O socialismo é um sistema econômico em que o governo é dono dos meios de produção (as empresas e fazendas), e os bens são quase completamente produzidos e distribuídos sob direção governamental. O comunismo é um sistema econômico em que o governo é dono não somente dos meios de produção, mas também de qualquer outra propriedade, incluindo a mão de obra das pessoas; além disso, o comu­nismo é um sistema político que alega que o verdadeiro socialismo precisa ser implementado por meio de uma revolução violenta, como um passo rumo a uma sociedade utópica futura, sem classes sociais e sem moeda. Em países como a antiga União Soviética e a China, as violentas revoluções comunistas foram seguidas por governos que praticaram assassinatos em massa e usaram o terror para manter a população submissa, o que era considerado necessário até que ela pudesse vir a compreender os benefícios do sistema comunista.

O movimento comunista de Karl Marx foi inaugurado com a publi­cação de um pequeno panfleto, O manifesto comunista (Londres, 1848), no qual ele e Friedrich Engels resumiram a proposição fundamental do comunismo e do sistema marxista. Eles introduziram as suas ideias desta forma:

Toda a história tem sido uma história de lutas de classes, de lutas entre explorados e exploradores, entre classes dominadas e dominantes, em vários estágios do desenvolvimento social; […] tal luta, contudo, agora chegou a um estágio em que a classe explorada e oprimida (o prole­tariado) já não mais consegue se emancipar da classe que a explora e oprime (a burguesia) sem, ao mesmo tempo, libertar para sempre a socie­dade como um todo da exploração, da opressão e das lutas de classes.32

A ideia era de que nações rivais e classes econômicas rivais se enfrentavam em uma luta fundamental e histórica pela supremacia.
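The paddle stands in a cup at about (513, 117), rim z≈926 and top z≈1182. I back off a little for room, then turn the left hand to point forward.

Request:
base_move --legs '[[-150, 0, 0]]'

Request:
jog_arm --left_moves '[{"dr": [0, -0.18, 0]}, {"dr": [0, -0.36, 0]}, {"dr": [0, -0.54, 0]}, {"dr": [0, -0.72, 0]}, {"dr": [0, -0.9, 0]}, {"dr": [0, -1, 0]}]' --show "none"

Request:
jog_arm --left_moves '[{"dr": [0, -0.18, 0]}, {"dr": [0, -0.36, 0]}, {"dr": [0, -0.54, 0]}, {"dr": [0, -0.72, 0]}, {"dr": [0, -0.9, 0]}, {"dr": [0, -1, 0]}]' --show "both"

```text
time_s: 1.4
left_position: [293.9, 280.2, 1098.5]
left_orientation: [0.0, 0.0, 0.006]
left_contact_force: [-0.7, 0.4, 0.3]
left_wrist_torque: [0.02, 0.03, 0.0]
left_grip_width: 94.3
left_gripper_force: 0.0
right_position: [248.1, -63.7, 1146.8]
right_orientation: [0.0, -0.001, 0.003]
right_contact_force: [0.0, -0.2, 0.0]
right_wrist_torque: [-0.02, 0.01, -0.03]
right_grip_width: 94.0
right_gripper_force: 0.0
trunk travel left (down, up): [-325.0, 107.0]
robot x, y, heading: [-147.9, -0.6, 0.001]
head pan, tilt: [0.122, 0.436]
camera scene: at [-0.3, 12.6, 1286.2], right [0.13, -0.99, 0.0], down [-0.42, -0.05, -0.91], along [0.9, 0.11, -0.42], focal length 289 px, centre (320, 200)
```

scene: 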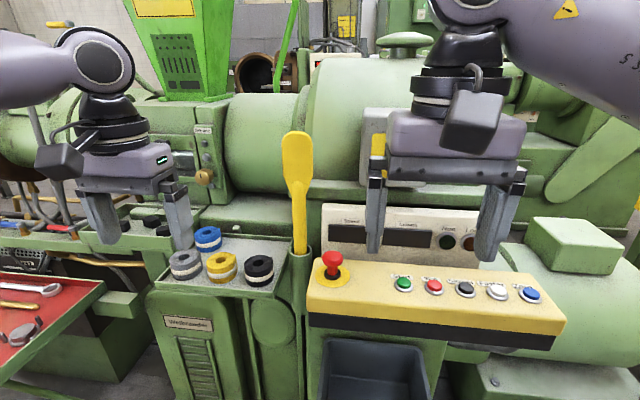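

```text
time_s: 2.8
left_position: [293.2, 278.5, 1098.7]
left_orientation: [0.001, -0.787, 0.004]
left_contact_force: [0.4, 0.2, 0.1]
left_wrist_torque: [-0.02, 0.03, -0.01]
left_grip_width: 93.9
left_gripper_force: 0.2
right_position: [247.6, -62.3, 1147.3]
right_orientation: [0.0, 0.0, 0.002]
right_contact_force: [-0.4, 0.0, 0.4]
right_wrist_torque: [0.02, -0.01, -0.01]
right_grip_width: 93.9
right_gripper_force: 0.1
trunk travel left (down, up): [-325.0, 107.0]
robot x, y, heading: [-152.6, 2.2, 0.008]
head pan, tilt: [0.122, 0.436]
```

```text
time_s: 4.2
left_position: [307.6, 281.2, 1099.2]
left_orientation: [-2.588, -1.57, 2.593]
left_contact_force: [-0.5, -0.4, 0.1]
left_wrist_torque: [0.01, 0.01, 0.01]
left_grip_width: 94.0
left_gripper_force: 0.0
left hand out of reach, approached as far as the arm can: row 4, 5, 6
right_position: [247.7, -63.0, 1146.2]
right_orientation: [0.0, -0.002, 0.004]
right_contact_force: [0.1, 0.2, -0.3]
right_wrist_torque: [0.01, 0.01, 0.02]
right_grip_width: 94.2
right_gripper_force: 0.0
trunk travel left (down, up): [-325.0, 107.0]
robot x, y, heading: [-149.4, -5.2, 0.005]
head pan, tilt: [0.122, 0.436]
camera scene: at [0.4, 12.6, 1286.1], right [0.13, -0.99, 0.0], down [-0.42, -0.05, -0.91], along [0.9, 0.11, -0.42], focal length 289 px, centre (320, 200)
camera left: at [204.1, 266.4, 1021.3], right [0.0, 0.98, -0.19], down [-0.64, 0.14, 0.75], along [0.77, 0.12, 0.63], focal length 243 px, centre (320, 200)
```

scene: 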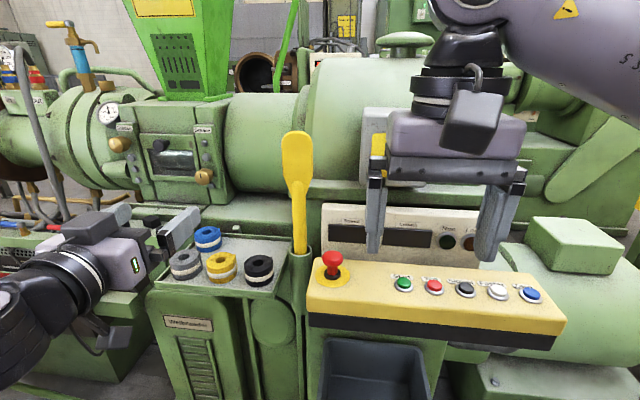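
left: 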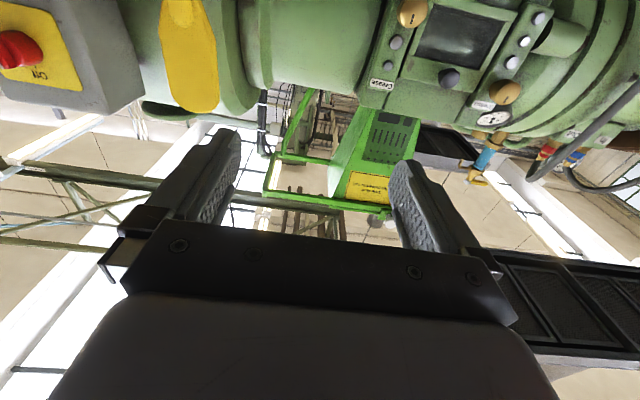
O coletivismo, o autoritarismo e o planejamento governamental de comando e controle seriam todos interconectados e mutuamente reforçadores, todos funcionando juntos como uma força libertadora. Os “capitalistas” gananciosos pelo lucro seriam finalmente derrotados.

A essência do sistema marxista era o conceito de mais-valia,33 a ideia de que o trabalhador é espoliado porque não recebe o paga­mento do valor inteiro por sua mão de obra e que o juro, o aluguel e o lucro são simplesmente formas de roubar o que pertence, na verdade, ao trabalho.

Marx defendia a tese de que o valor de uma mercadoria podia ser mensurado do ponto de vista das horas de trabalho gastas na sua produção.34 Se um artigo levasse duas vezes mais tempo para ser pro­duzido que outro, ele valeria duas vezes mais. Seu apelo pela aboli­ção da posse de propriedade (origem do lucro de seus proprietários quando os trabalhadores vinham trabalhar em suas fábricas) originou­-se dessa teoria errônea de que o valor de um produto é determinado pela quantidade de trabalho nele investida. Ele pensava que o dono de uma fábrica ou fazenda não merecia obter nenhum lucro simples­mente pelo fato de ser o dono. Marx não entendia que o valor é sub­jetivamente determinado pelas preferências de quem compra, e não simplesmente pelas horas de trabalho investidas, e que os proprietá­rios mereciam lucrar pelo seu investimento de tempo, esforço, plane­jamento e risco.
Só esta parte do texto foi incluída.